The Premier League still can’t hang with its continental counterparts—at least, that’s what the sickness says.

Lillo was the youngest manager in La Liga history, he’s the supposed inventor of the 4-2-3-1 formation that has defined modern tactical thought, and perhaps most importantly, Pep Guardiola considers him to be his greatest influence alongside Johan Cruyff, who just so happens to be the symbolic forefather of the sport as we know it today. Lillo helped Guardiola develop the philosophies that have since conquered La Liga, the Bundesliga, and finally the Premier League, and he’s right about results.

All the score line tells you is what the score was. In Chelsea’s second-leg match against Barcelona, the two teams combined to attempt 1,016 passes, 76 tackles, 50 dribbles … and only 22 shots. Just 10 of the shots made it toward the goal, and only three of them went in. In Monday’s game between the Houston Rockets and San Antonio Spurs, the teams took 207 combined field goal and free throw attempts, while pulling in only 86 rebounds, grabbing 11 steals, and blocking six shots. Scoring is the defining act in a basketball game, but it’s a fringe event in soccer.

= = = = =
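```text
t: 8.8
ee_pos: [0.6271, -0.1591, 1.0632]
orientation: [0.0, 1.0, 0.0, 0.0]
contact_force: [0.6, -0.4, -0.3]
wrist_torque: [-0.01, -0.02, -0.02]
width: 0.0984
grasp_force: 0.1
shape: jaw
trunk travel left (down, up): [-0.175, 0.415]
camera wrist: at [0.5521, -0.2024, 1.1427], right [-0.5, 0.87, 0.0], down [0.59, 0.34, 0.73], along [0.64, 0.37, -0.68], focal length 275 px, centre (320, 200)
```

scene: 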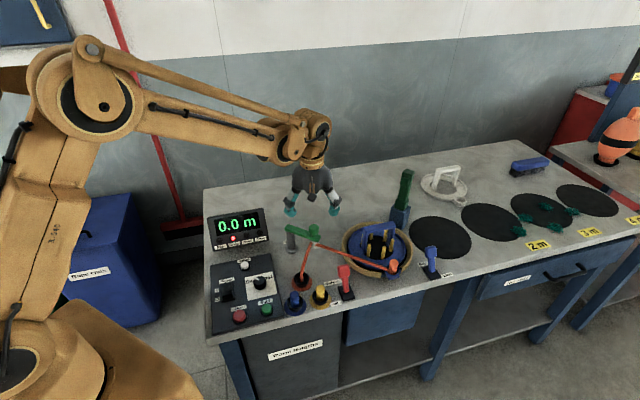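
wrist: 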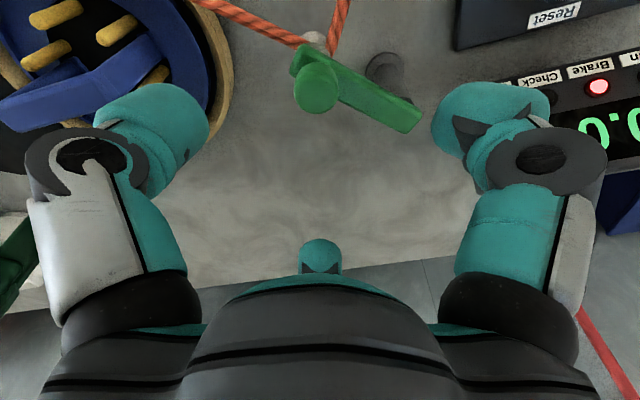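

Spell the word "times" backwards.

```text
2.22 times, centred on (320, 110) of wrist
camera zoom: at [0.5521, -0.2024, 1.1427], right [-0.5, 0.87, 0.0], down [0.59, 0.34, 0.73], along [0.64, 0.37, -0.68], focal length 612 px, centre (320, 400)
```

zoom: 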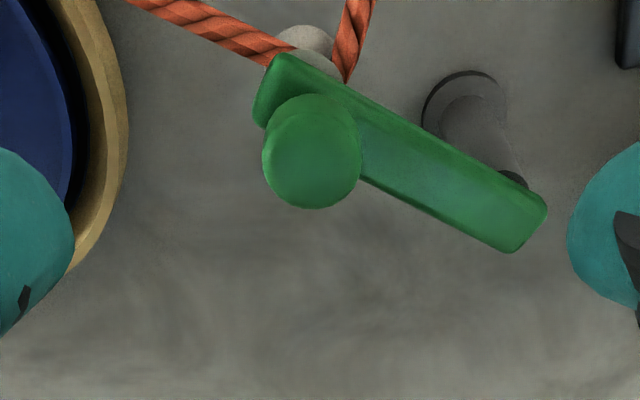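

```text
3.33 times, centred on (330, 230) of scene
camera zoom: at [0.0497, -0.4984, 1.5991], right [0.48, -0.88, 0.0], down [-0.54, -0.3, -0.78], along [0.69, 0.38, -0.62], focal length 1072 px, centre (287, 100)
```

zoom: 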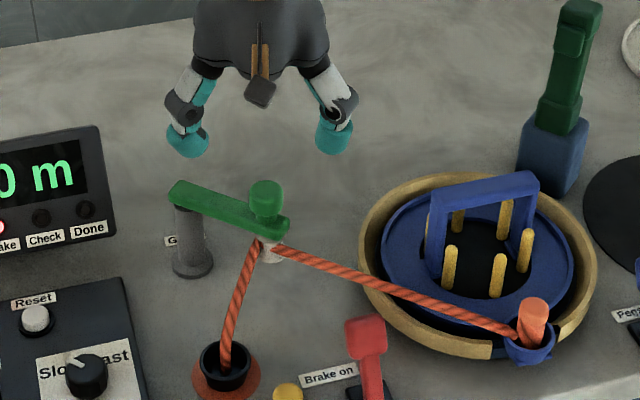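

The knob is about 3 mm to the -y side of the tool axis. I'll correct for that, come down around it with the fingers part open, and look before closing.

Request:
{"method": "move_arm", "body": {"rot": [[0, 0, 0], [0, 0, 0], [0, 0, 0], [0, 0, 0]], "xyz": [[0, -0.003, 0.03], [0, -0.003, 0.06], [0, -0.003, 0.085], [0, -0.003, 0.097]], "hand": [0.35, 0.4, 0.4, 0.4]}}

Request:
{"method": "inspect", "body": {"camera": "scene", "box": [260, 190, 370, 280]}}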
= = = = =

Getting too worked up over a single result, then, is like fast-forwarding to the last five minutes of Vertigo and deciding the plot didn’t hold water. Except, that’s what the Champions League requires from anyone who’s playing, managing, or watching. Over a 38-game domestic season, the teams that take the most shots, concede the fewest attempts, and control space in the opposition’s final third tend to come out on top—even if Barcelona skids into a scoreless draw against Getafe here, and Bayern Munich stumbles into a loss against Hoffenheim there. Yet the 2018 Champions League winner will have played only 13 games in the tournament. The same teams seem to play deep into the competition every year, as all but four of the past 20 semifinal spots have been occupied by either Barcelona, Real Madrid, Atlético Madrid, Bayern Munich, or Juventus. But whoever lifts the trophy in Kiev this May will likely have done so in no small part due to plenty of things—incorrect refereeing decisions, a deflection off a defender, an unfortunately timed injury, a goalkeeping mistake—they have no control over.

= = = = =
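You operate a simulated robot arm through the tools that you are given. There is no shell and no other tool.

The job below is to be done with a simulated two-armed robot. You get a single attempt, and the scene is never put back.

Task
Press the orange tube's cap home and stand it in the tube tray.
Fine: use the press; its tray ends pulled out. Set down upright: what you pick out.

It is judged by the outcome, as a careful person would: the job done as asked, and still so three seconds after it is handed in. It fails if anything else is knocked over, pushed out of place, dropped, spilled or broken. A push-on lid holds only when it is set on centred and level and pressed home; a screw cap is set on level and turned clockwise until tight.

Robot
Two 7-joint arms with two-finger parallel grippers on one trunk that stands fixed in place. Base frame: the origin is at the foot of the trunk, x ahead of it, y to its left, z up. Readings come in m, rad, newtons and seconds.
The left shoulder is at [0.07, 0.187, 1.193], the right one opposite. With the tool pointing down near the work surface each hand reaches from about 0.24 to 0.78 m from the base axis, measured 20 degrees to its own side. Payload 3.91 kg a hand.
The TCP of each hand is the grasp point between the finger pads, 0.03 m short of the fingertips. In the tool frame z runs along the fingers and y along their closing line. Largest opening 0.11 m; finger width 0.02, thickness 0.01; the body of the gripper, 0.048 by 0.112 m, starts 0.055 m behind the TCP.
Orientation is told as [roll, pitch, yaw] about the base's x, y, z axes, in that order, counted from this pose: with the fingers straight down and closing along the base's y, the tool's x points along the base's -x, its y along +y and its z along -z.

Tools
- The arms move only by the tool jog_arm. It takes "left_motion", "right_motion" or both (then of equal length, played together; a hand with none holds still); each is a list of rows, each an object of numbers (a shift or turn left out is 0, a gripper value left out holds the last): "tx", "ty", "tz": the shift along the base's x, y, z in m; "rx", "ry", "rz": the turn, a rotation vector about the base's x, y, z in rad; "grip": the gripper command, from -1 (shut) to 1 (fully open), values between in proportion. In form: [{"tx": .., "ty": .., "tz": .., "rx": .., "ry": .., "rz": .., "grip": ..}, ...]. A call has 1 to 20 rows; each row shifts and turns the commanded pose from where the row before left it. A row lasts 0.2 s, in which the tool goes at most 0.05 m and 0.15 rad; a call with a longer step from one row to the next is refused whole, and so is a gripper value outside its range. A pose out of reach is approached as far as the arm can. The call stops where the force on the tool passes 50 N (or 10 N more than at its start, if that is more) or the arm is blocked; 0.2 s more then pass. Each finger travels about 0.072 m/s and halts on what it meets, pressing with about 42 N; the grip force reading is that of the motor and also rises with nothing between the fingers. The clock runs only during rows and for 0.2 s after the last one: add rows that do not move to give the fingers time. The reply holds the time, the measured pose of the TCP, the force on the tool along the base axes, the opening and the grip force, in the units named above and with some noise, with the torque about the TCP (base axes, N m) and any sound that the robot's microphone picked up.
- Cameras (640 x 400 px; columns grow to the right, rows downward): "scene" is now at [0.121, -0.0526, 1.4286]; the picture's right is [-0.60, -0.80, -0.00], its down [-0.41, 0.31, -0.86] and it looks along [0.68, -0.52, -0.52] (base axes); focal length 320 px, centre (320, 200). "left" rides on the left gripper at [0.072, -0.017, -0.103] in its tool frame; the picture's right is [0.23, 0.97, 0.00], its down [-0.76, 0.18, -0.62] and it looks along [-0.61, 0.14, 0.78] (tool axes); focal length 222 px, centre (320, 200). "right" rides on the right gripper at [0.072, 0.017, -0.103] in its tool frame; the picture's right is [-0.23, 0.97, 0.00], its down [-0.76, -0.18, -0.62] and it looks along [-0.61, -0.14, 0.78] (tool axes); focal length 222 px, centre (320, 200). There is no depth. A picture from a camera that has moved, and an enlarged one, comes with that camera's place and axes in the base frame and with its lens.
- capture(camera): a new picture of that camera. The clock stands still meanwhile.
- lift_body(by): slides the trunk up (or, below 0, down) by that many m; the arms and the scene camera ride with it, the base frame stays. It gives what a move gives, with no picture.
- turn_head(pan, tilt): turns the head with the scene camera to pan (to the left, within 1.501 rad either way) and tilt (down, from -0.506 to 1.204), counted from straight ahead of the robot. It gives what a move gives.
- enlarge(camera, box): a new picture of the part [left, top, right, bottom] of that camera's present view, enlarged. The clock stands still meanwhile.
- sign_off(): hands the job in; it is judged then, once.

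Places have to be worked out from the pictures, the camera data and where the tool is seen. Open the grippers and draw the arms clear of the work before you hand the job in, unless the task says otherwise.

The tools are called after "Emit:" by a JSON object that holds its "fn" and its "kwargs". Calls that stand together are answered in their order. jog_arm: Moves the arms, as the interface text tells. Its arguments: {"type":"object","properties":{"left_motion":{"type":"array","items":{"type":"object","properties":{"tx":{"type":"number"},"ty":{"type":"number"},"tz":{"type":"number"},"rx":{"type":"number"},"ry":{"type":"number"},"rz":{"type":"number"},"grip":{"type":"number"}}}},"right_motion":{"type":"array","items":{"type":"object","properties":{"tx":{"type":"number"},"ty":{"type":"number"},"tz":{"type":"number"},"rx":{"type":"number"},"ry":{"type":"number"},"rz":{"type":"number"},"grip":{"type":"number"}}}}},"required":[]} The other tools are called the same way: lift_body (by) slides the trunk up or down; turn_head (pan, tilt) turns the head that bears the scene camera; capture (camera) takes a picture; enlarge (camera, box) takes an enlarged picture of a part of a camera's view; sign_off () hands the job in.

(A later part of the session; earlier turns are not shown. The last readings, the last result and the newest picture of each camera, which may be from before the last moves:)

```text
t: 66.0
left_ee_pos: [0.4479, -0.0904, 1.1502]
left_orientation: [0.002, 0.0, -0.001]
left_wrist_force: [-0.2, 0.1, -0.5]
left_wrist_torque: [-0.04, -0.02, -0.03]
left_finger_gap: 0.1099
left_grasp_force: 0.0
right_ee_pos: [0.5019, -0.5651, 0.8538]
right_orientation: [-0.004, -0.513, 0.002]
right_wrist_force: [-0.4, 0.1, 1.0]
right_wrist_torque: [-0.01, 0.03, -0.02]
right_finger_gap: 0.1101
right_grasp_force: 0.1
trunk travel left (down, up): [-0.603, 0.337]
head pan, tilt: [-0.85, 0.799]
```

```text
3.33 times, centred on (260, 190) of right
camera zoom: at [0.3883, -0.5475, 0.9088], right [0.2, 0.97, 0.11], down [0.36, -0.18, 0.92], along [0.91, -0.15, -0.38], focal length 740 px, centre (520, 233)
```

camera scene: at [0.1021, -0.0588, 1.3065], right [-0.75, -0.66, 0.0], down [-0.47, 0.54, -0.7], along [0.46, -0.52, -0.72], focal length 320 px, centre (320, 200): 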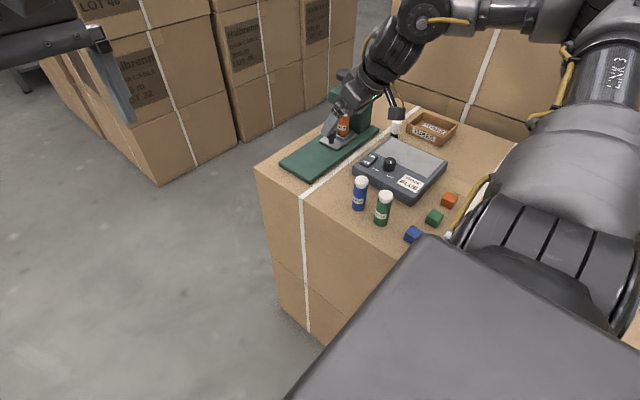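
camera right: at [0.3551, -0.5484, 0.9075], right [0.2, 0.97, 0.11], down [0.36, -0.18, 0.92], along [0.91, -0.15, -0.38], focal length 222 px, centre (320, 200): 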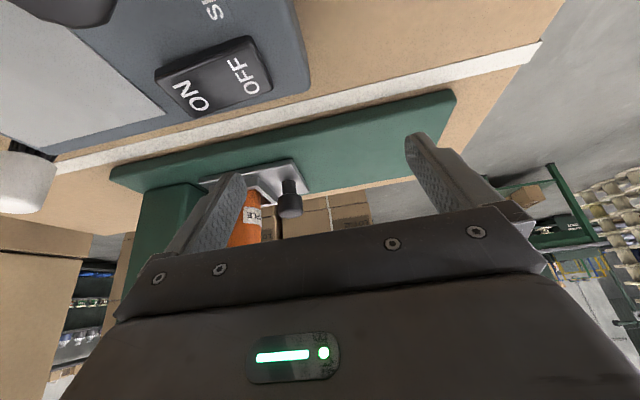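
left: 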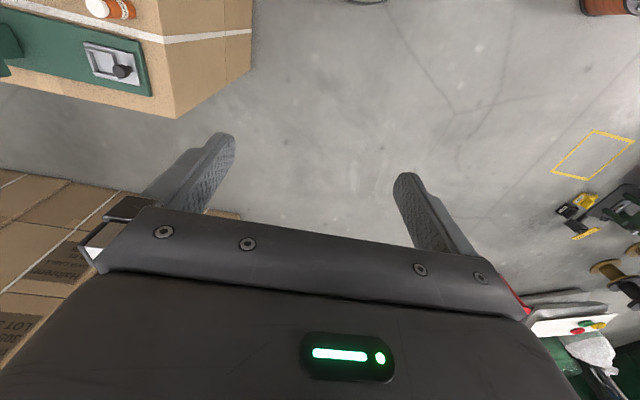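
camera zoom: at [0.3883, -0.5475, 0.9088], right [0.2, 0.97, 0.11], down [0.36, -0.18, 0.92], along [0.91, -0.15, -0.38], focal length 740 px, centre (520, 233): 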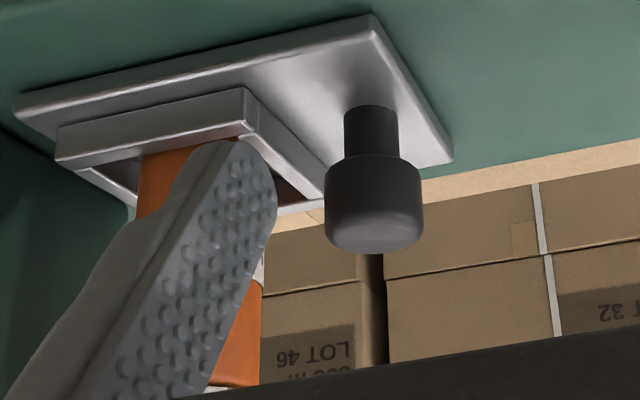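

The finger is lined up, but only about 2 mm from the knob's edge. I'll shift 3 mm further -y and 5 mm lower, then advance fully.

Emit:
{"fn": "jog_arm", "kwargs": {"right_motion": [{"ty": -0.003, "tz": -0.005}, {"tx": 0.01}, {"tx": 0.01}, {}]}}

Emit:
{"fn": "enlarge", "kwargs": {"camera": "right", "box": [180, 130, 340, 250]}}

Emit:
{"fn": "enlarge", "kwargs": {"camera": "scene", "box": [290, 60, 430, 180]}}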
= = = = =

Tottenham won the Group of Death—beating Borussia Dortmund twice and Real Madrid once, in the process—and were rewarded with a Round of 16 matchup with last year’s runner-up and the six-time defending Italian Champions. For the majority of the 180 minutes, Mauricio Pochettino’s side pinned Juventus back into their own half and created most of the chances (35 shots to 17), but a flurry of quick goals in the first leg followed by another feverish five-minute stretch in the second half of the second leg was enough for Juventus to squeak by. Max Allegri deserves credit for a handful of tactical tweaks that briefly opened up the game for his side, but if one more Tottenham attempt ends up in the net, none of it matters. Forget the final score: Tottenham went toe-to-toe against one of the true powers of Europe.

The same can’t be said for Chelsea, who drew Barcelona at home but capitulated within minutes at the Camp Nou. Somewhat surprisingly, Chelsea held Lionel Messi and Co. at arm’s length in the first leg and outshot their opponents in the second leg. There’s a case for a moral victory—Messi is inevitable, and we fought pretty hard against the dying of the light!—but that the defending Premier League champs came into this matchup as massive underdogs certainly doesn’t suggest that England’s influence in Europe has grown by much.

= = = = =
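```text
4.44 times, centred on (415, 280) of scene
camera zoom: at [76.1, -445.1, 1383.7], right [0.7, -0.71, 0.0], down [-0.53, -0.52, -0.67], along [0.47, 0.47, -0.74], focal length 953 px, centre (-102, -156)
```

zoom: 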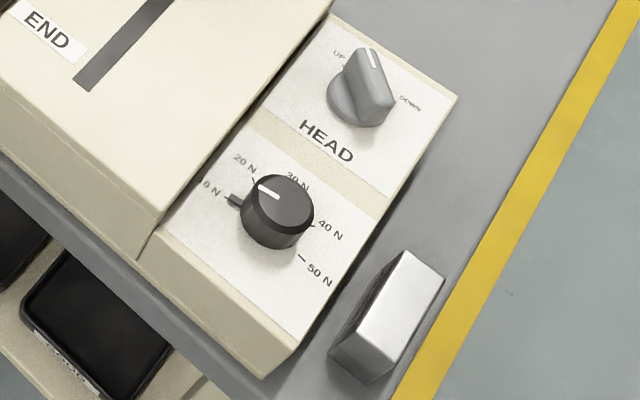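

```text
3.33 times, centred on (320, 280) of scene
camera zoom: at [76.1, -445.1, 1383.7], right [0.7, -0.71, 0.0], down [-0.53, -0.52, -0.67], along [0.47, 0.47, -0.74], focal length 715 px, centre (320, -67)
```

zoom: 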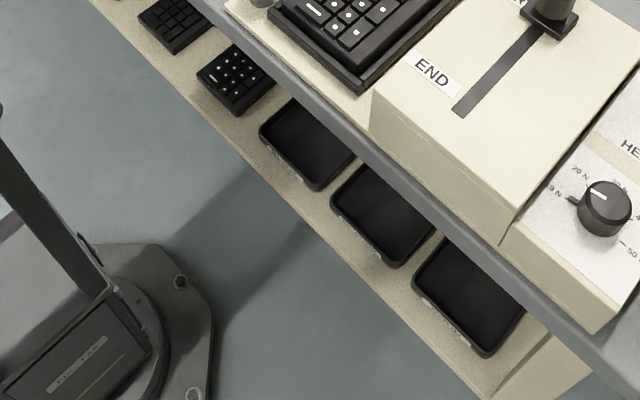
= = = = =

Neither does Manchester United’s loss to Sevilla, who have already fired a manager this season and sit in fifth place in La Liga despite sporting a minus-6 goal differential. It was a deserved defeat: United barely tried to attack in the first leg, and they had no control over the second. Sevilla outshot them 46 to 23 over the two matches—the kind of dominance usually reserved for a match between a title contender and a mid-table side. “The general opinion of this team that was once respectable and no longer is has plummeted,” wrote Marca’s Roberto Palomar of United. “It’s an unattractive, fearful team, rich in resources but lamentable in its play.”

Sevilla don’t even register in Deloitte’s Football Money League list of the 30 wealthiest teams in the world, while United came in at no. 1 for the second year running. The Premier League has 14 teams in the top 30, seven in the top 15, and five in the top 10—but just two teams in the final eight of the Champions League. It looks like another systemic failure, misallocation of resources, and etc. But strip everything else away, and money won almost every Round of 16 matchup.

Wages will lead to winning—except for PSG and Manchester United. At least in recent years, that’s nothing new. What is new: the fourth-place team in the Premier League notching a 5-0 victory in the Round of 16, the third-place team playing a 50-50 game with the Italian champs, and the first-place team completing 978 passes in a single game. “Fulfilment comes from the process,” Lillo said. “You debate the game not the results. Results are not debatable, they are.” Until Liverpool and City play in the quarters, there’s no argument that the results have gotten better. But there’s finally been progress in the process this season—even if the past five years make it hard to see.